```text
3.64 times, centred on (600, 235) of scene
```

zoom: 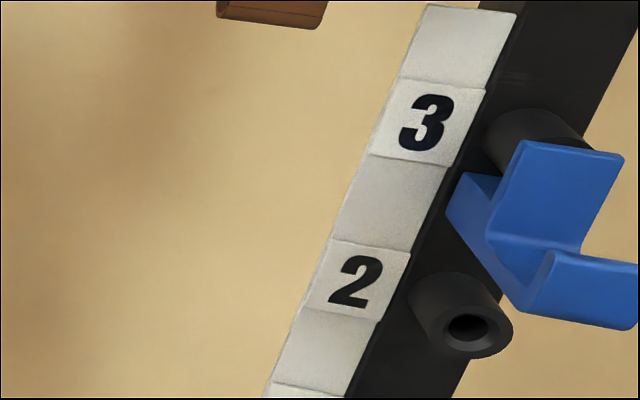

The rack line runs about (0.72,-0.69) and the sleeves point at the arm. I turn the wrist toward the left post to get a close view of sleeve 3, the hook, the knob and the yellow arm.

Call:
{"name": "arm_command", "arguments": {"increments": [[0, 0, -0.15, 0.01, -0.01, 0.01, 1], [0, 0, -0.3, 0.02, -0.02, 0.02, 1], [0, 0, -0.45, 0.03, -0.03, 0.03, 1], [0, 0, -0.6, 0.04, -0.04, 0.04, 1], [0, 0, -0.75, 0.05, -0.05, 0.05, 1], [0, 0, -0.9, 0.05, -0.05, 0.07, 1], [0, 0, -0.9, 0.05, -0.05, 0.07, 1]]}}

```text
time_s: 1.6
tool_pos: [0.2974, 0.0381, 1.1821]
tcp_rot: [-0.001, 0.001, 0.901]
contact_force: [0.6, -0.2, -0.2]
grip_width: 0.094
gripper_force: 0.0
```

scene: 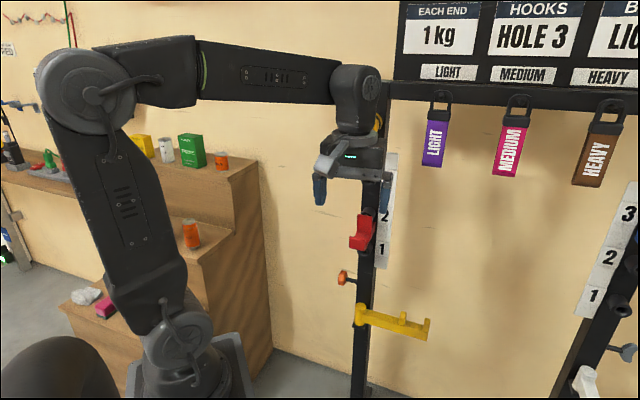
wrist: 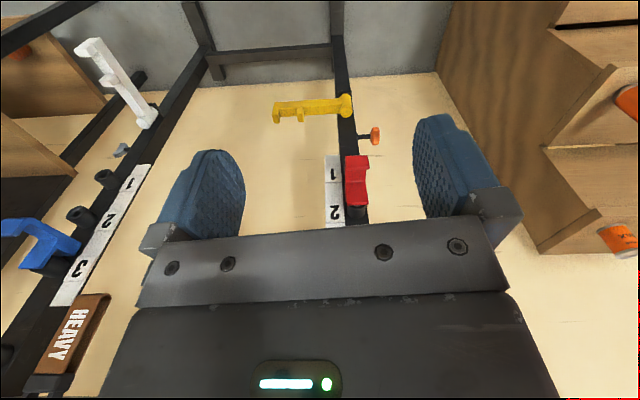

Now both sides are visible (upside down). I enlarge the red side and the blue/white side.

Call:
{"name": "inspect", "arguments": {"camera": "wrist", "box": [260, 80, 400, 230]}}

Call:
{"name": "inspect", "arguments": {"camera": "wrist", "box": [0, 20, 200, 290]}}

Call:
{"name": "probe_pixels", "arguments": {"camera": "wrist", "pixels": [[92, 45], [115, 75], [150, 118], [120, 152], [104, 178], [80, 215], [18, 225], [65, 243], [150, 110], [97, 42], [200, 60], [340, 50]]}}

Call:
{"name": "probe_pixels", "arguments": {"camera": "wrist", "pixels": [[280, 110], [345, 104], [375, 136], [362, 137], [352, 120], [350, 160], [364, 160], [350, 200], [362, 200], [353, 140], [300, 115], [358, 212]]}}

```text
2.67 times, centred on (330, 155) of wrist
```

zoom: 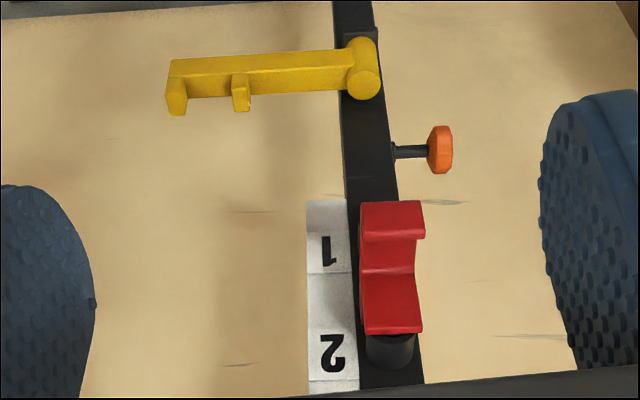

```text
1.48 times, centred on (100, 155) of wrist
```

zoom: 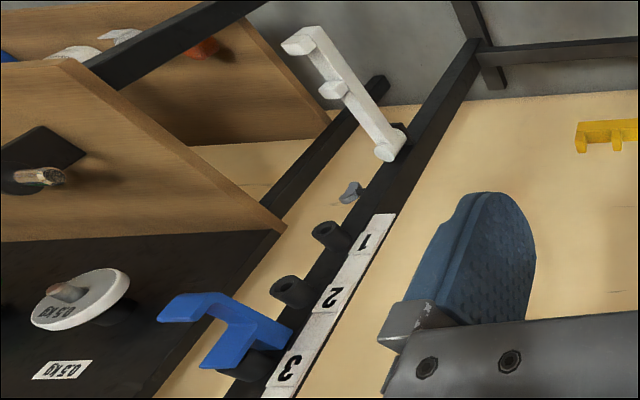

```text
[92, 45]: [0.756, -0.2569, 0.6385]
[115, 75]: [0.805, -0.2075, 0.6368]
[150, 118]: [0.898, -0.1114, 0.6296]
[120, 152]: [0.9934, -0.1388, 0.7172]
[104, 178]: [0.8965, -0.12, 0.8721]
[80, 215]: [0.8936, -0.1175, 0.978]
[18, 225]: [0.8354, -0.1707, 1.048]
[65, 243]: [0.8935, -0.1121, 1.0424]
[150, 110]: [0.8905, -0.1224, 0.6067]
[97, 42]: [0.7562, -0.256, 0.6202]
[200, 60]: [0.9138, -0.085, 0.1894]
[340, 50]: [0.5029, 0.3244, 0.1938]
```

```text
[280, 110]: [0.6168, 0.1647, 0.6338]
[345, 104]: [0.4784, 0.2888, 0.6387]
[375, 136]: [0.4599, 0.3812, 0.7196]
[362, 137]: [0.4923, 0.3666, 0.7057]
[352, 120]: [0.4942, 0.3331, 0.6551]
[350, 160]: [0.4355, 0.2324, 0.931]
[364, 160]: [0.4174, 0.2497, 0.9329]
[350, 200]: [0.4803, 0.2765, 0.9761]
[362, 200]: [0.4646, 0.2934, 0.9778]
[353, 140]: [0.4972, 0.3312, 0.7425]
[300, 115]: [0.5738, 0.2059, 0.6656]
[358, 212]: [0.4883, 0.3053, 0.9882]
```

________________

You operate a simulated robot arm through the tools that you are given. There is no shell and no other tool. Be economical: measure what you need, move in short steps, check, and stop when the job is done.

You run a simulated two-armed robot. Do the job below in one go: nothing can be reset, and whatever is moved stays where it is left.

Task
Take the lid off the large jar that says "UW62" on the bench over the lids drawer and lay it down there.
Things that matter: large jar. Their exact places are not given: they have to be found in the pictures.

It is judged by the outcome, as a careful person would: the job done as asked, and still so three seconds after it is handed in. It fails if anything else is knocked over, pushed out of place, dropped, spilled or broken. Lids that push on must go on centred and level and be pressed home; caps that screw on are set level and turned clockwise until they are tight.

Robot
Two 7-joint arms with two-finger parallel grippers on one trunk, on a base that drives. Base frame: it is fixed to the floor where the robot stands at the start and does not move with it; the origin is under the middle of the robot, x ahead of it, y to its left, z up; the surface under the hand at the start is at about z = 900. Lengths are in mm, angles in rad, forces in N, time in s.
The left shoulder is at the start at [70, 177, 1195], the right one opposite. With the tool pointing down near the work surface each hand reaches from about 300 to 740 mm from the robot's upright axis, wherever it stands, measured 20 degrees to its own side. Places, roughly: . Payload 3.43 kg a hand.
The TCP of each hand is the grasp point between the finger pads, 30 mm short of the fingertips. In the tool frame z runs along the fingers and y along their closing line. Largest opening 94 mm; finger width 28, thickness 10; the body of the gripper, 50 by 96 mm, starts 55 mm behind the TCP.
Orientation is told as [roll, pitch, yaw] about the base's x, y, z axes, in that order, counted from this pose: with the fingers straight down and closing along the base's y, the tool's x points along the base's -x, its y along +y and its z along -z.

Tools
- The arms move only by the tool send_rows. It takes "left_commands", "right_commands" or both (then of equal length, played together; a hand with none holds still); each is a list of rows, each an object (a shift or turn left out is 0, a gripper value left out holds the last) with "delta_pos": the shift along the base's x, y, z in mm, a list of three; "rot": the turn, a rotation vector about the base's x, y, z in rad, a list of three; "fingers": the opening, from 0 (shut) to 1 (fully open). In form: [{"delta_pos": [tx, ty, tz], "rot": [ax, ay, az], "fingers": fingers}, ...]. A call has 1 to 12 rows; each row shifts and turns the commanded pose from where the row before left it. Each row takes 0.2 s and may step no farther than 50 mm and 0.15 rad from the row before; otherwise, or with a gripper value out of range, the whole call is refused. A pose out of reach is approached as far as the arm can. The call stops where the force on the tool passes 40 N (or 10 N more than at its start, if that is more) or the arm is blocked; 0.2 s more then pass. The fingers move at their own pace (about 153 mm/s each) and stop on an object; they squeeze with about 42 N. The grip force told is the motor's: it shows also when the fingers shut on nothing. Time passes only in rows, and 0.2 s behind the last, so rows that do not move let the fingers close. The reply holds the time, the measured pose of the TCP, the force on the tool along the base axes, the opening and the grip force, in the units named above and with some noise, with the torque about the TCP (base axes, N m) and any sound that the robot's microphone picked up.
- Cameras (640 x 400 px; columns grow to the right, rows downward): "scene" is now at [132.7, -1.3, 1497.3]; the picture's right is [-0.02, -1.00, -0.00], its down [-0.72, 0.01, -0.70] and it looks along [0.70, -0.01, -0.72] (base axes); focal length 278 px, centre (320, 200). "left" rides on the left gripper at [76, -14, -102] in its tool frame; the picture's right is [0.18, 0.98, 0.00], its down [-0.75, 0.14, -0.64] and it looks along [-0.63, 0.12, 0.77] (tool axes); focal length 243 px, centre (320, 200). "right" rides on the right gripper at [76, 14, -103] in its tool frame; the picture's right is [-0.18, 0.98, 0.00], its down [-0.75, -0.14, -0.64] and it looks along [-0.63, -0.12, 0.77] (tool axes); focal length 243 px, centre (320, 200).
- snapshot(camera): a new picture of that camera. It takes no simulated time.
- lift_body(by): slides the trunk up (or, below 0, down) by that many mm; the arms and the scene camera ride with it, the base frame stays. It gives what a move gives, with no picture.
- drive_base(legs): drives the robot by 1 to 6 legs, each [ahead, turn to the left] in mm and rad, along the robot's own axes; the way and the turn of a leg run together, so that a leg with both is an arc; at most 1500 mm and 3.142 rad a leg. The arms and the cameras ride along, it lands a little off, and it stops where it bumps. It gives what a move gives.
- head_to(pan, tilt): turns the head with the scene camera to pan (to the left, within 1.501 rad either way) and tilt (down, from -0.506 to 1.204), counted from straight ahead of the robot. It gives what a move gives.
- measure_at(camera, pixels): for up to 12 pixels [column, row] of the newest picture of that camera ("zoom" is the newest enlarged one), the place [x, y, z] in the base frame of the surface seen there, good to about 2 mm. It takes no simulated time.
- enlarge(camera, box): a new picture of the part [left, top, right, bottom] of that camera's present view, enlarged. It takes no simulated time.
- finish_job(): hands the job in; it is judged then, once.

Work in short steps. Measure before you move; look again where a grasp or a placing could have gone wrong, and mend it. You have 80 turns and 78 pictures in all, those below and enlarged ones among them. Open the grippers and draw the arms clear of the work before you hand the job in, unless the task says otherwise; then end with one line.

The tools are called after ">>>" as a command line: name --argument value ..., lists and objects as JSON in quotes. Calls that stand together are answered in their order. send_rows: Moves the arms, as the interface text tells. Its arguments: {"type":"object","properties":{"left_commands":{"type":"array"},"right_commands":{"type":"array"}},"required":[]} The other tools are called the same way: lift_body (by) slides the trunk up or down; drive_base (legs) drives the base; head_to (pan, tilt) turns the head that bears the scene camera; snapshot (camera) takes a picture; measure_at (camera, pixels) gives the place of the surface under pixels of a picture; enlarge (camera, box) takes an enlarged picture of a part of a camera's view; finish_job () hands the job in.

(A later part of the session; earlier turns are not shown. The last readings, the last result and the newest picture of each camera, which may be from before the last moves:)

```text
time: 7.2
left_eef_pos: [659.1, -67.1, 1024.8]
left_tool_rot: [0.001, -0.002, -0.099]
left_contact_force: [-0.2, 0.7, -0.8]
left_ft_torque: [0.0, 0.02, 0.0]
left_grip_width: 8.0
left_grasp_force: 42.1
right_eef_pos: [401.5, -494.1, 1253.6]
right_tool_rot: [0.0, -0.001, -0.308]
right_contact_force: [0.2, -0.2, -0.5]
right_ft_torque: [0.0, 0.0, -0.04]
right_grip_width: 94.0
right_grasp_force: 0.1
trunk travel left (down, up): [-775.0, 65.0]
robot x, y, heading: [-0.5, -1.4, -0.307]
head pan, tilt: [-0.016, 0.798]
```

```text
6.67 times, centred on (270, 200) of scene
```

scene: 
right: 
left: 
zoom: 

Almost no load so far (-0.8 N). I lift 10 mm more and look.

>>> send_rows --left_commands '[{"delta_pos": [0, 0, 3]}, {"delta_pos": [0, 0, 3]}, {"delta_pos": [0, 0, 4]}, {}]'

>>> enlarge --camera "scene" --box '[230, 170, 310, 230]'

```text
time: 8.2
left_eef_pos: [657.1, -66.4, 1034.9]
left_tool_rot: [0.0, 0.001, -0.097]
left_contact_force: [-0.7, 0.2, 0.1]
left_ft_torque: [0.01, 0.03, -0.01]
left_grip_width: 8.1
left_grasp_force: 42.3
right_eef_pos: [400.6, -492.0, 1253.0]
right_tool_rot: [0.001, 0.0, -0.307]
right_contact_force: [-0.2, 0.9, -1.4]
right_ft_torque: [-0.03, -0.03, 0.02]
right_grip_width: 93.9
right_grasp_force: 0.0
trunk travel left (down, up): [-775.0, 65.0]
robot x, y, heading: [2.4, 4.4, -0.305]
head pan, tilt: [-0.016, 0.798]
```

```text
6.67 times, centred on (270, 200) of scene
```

________________

### Exercise requirements
Extract every line containing the string "over" from the data above.

### Solution for this problem
Take the lid off the large jar that says "UW62" on the bench over the lids drawer and lay it down there.
It is judged by the outcome, as a careful person would: the job done as asked, and still so three seconds after it is handed in. It fails if anything else is knocked over, pushed out of place, dropped, spilled or broken. Lids that push on must go on centred and level and be pressed home; caps that screw on are set level and turned clockwise until they are tight.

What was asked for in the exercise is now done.